# [DIRECTIVE A]
Consider the listing below. Extract exactly the lines from the line containing "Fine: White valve" to the line containing "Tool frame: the", both included. Give them as a Markdown table with the columns Row and Content: a running number and the line, blank lines left out.
━━━━━ TEXT PASSAGE
Magistrate cannot record the statement of prosecutrix without produced by the police
7. In view of the above, it is evident that this case is squarely covered by the aforesaid judgment of the three Judge bench in Jogendra Nahak & Ors. (Supra), which held that a person should be produced before a Magistrate, by the police for recording his statement under Section 164 Cr.P.C. The Chief Judicial Magistrate, Sirohi, who entertained the application and further directed the Judicial Magistrate, Sheoganj, to record the statement of the prosecutrix, was not known to the prosecutrix in the case and the latter also recorded her statement, without any attempt at identification, by any court officer/lawyer/police or anybody else.
Magistrate may refuse to take cognizance
14. The Magistrate, in exercise of its power under Section 190 Cr.P.C., can refuse to take cognizance if the material on record warrants so. The Magistrate must, in such a case, be satisfied that the complaint, case diary, statements of the witnesses recorded under Sections 161 and 164 Cr.P.C., if any, do not make out any offence. At this stage, the Magistrate performs a judicial function. However, he cannot appreciate the evidence on record and reach a conclusion as to which evidence is acceptable, or can be relied upon. Thus, at this stage appreciation of evidence is impermissible. The Magistrate is not competent to weigh the evidence and the balance of probability in the case
Magistrate must commit the case to sessions if he finds out sessions offence
13. The scheme of the Code, particularly, the provisions of Sections 207 to 209 Cr.P.C., mandate the Magistrate to commit the case to the Court of Sessions, when the charge-sheet is filed. A conjoint reading of these provisions make it crystal clear that the committal of a case exclusively triable by the Court of Sessions, in a case instituted by the police is mandatory. The scheme of the Code simply provides that the Magistrate can determine, whether the facts stated in the report make out an offence triable exclusively, by the Court of Sessions. Once he reaches the conclusion that the facts alleged in the report, make out an offence triable exclusively by the Court of Sessions, he must commit the case to the Sessions Court.
━━━━━━━━━━
━━━━━ MATERIAL
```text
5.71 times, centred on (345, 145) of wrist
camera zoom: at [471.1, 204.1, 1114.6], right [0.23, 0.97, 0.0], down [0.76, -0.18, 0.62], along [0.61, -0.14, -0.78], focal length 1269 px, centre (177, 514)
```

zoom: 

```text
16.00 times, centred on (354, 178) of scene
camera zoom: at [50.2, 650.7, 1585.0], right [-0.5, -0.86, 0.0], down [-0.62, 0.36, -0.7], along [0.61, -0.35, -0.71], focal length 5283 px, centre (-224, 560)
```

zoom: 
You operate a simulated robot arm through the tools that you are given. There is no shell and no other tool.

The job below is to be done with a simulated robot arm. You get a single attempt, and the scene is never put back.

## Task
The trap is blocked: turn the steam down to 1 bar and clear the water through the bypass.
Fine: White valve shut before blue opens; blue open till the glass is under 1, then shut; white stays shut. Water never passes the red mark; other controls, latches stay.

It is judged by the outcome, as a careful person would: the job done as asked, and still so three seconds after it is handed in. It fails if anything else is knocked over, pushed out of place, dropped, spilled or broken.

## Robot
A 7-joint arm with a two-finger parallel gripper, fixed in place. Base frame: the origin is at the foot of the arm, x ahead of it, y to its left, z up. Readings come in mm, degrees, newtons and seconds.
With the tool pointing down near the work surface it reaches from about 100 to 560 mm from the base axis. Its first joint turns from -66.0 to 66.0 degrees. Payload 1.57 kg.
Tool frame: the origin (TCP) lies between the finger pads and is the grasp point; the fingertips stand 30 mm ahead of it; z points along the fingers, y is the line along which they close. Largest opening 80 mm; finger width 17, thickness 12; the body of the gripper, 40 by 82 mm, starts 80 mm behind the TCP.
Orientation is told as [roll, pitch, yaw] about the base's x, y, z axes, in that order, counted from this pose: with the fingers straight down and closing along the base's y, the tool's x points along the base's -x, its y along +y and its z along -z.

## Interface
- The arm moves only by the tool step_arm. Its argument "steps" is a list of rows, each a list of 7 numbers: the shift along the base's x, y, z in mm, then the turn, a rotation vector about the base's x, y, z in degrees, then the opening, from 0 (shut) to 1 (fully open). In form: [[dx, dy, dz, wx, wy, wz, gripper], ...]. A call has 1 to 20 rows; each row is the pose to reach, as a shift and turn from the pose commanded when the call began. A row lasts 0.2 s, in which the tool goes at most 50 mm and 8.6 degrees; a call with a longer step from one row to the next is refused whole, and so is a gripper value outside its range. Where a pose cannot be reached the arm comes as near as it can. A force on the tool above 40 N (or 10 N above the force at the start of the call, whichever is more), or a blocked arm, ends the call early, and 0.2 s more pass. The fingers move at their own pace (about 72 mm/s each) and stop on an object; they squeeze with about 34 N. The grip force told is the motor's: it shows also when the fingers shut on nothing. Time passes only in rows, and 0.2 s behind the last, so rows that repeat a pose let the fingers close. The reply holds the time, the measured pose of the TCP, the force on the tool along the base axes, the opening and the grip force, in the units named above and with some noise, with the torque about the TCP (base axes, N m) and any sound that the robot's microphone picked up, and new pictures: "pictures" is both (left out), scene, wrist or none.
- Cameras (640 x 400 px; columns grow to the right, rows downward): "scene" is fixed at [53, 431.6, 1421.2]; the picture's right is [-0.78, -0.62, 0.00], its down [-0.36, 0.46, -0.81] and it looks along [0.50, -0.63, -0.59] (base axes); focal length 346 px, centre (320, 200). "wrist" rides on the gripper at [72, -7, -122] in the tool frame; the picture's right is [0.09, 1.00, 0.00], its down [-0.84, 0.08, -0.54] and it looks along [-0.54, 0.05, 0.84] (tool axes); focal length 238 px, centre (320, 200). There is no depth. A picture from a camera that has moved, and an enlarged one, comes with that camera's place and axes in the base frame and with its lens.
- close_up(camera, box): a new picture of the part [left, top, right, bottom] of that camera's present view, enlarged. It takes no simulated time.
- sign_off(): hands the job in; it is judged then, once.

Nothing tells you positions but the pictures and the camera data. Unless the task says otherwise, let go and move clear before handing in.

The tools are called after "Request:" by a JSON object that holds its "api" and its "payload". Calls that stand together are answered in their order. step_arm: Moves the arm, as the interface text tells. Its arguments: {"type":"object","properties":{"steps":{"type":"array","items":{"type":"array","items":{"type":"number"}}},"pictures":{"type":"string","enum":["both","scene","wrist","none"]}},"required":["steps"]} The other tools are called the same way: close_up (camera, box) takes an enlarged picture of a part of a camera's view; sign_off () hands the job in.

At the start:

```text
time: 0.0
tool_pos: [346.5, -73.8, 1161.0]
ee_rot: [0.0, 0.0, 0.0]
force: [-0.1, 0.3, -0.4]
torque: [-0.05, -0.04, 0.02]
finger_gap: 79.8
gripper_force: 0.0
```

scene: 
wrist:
━━━━━━━━━━
# [DIRECTIVE B]
Write out the text passage from "Magistrate cannot record" to "or anybody else.", both included.

# [CORRECT OUTPUT A]
| Row | Content |
|---|---|
| 1 | Fine: White valve shut before blue opens; blue open till the glass is under 1, then shut; white stays shut. Water never passes the red mark; other controls, latches stay. |
| 2 | It is judged by the outcome, as a careful person would: the job done as asked, and still so three seconds after it is handed in. It fails if anything else is knocked over, pushed out of place, dropped, spilled or broken. |
| 3 | ## Robot |
| 4 | A 7-joint arm with a two-finger parallel gripper, fixed in place. Base frame: the origin is at the foot of the arm, x ahead of it, y to its left, z up. Readings come in mm, degrees, newtons and seconds. |
| 5 | With the tool pointing down near the work surface it reaches from about 100 to 560 mm from the base axis. Its first joint turns from -66.0 to 66.0 degrees. Payload 1.57 kg. |
| 6 | Tool frame: the origin (TCP) lies between the finger pads and is the grasp point; the fingertips stand 30 mm ahead of it; z points along the fingers, y is the line along which they close. Largest opening 80 mm; finger width 17, thickness 12; the body of the gripper, 40 by 82 mm, starts 80 mm behind the TCP. |

# [CORRECT OUTPUT B]
Magistrate cannot record the statement of prosecutrix without produced by the police
7. In view of the above, it is evident that this case is squarely covered by the aforesaid judgment of the three Judge bench in Jogendra Nahak & Ors. (Supra), which held that a person should be produced before a Magistrate, by the police for recording his statement under Section 164 Cr.P.C. The Chief Judicial Magistrate, Sirohi, who entertained the application and further directed the Judicial Magistrate, Sheoganj, to record the statement of the prosecutrix, was not known to the prosecutrix in the case and the latter also recorded her statement, without any attempt at identification, by any court officer/lawyer/police or anybody else.